▶ GIVEN INSTRUCTION 1
I need one stretch of the source document verbatim, from "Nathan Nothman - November" to "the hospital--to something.".
▶ GIVEN INSTRUCTION 2
How does the source document go on? Write the next part.

>> begin SOURCE DOCUMENT

Voice/Vision Holocaust Survivor Oral History Archive

Nathan Nothman - November 30, 1982

Talking to Other Survivors

Is it easier to talk with other survivors about what happened?

Yes, I mean, we discuss it. He told me where he was and I told him where I was and he told me his story and I tell him my story, and I said, "I was there, I don't..." You know, I mean, we can, we can talk. But the memory, that, that, that things what we're going through, it's very hard. It's hard to describe to a person who wasn't, who wasn't there--who didn't see that. It will haunt me--things that I believe I would do too. Take the babies and put on the sidewalk and shoot and kill it. Carry the babies. Go to the hospital, see people just completely butchered, like slaughtered to the hospital--to something.

What are your plans and hopes for your children and for their futures?

>> end SOURCE DOCUMENT
>> begin SUPPLIED DATA

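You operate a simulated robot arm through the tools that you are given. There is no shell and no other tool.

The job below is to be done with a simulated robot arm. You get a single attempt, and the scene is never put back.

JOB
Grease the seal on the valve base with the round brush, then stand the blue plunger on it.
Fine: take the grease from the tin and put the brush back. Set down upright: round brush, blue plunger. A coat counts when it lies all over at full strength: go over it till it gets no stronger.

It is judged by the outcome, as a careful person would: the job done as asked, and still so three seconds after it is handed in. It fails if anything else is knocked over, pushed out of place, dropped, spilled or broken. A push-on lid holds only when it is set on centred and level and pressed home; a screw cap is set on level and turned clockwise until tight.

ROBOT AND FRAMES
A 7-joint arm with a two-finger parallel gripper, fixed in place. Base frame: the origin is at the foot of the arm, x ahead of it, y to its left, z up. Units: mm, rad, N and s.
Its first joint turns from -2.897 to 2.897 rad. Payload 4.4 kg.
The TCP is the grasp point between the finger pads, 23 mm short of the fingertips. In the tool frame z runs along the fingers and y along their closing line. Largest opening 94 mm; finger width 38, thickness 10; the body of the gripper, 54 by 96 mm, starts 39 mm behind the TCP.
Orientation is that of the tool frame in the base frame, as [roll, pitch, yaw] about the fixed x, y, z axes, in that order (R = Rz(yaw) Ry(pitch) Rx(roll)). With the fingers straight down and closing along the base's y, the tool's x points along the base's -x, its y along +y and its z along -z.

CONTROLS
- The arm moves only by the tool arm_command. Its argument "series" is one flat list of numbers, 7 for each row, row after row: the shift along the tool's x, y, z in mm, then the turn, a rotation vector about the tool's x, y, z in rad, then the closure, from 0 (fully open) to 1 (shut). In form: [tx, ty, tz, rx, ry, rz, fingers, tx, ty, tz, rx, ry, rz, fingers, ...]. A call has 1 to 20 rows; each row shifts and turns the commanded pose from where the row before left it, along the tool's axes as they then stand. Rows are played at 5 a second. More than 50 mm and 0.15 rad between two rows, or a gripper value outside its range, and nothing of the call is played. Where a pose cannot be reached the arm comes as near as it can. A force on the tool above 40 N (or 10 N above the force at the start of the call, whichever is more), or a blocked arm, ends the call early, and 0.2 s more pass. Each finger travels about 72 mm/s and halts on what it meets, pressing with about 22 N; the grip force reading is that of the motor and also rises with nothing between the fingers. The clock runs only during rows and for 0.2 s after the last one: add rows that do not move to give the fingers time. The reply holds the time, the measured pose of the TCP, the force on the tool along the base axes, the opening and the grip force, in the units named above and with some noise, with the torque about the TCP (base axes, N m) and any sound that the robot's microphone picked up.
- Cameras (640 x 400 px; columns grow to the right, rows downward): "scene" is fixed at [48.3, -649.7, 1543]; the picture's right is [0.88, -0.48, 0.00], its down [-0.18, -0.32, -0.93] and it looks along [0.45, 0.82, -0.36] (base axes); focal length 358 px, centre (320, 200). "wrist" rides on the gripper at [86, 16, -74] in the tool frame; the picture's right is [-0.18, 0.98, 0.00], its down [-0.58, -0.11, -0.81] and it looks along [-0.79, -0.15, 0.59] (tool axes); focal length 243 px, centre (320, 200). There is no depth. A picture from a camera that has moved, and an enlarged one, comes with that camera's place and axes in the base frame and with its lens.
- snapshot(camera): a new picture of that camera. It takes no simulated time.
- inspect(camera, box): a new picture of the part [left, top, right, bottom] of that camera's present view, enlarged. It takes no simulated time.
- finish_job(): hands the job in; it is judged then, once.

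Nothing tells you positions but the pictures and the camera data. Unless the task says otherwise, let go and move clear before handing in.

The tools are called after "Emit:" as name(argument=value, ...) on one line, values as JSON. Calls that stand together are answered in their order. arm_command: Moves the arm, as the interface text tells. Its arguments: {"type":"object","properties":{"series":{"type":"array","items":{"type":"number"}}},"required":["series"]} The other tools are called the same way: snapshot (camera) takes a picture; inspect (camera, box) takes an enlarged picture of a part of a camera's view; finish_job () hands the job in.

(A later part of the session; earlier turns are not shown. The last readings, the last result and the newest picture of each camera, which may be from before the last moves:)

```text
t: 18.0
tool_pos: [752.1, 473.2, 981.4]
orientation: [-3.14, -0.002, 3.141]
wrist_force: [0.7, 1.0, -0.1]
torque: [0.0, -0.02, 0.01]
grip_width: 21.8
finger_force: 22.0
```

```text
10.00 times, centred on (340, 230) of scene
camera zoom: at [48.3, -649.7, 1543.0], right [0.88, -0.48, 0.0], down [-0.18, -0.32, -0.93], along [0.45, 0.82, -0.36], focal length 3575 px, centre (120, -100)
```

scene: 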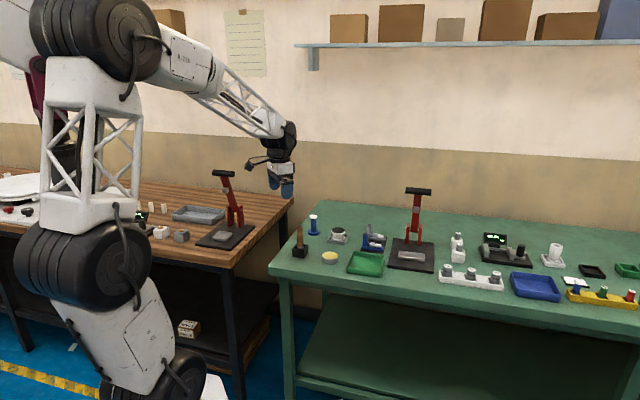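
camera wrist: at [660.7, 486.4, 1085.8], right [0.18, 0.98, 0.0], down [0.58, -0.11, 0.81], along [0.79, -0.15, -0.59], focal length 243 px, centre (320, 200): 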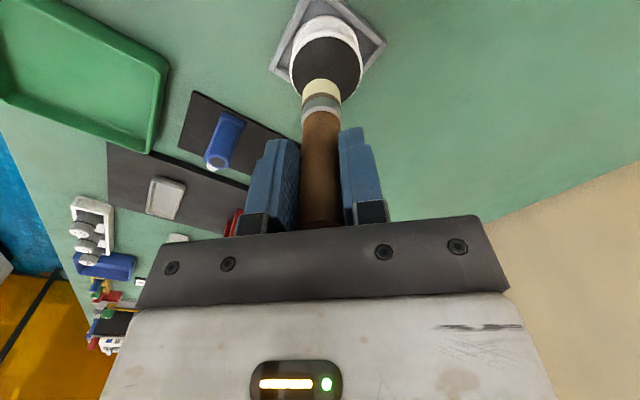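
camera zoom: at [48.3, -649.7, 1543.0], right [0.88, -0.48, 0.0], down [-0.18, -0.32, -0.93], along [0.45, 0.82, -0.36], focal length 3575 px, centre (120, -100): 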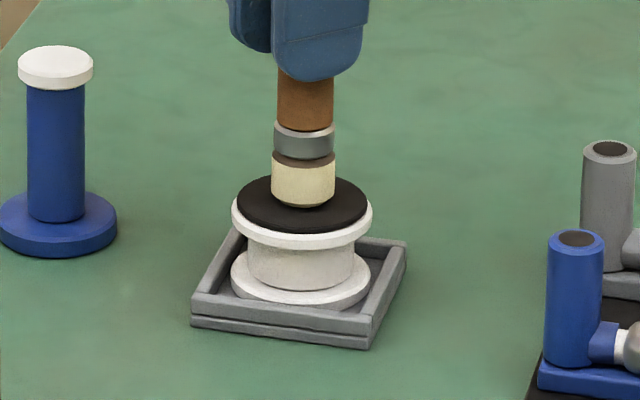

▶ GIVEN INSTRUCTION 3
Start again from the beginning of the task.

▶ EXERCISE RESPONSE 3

>> end SUPPLIED DATA

▶ EXERCISE RESPONSE 1
Nathan Nothman - November 30, 1982

Talking to Other Survivors

Is it easier to talk with other survivors about what happened?

Yes, I mean, we discuss it. He told me where he was and I told him where I was and he told me his story and I tell him my story, and I said, "I was there, I don't..." You know, I mean, we can, we can talk. But the memory, that, that, that things what we're going through, it's very hard. It's hard to describe to a person who wasn't, who wasn't there--who didn't see that. It will haunt me--things that I believe I would do too. Take the babies and put on the sidewalk and shoot and kill it. Carry the babies. Go to the hospital, see people just completely butchered, like slaughtered to the hospital--to something.

▶ EXERCISE RESPONSE 2
Hope they should be a good human being. They should help each other--help people be nice. Just be a human being. They should just be good to each other. Just to be help--help other people who need help. Naturally I'd like to see them to do something with their lives, you know, to be educated--go to college. That's my daughter. She went to college--oldest daughter. I got three grandchildren. That's my son. He's married. There's my daughter. She just finished a master. She has already married someone. She work in uh, government--she's like a social worker. So I, I just tell 'em--I said, "The most important is education and my children." Through education they can, they can do anything what they want. And I work hard for them, given that I didn't have it--I was deprived from that. So I want to give my children and I thank God for that.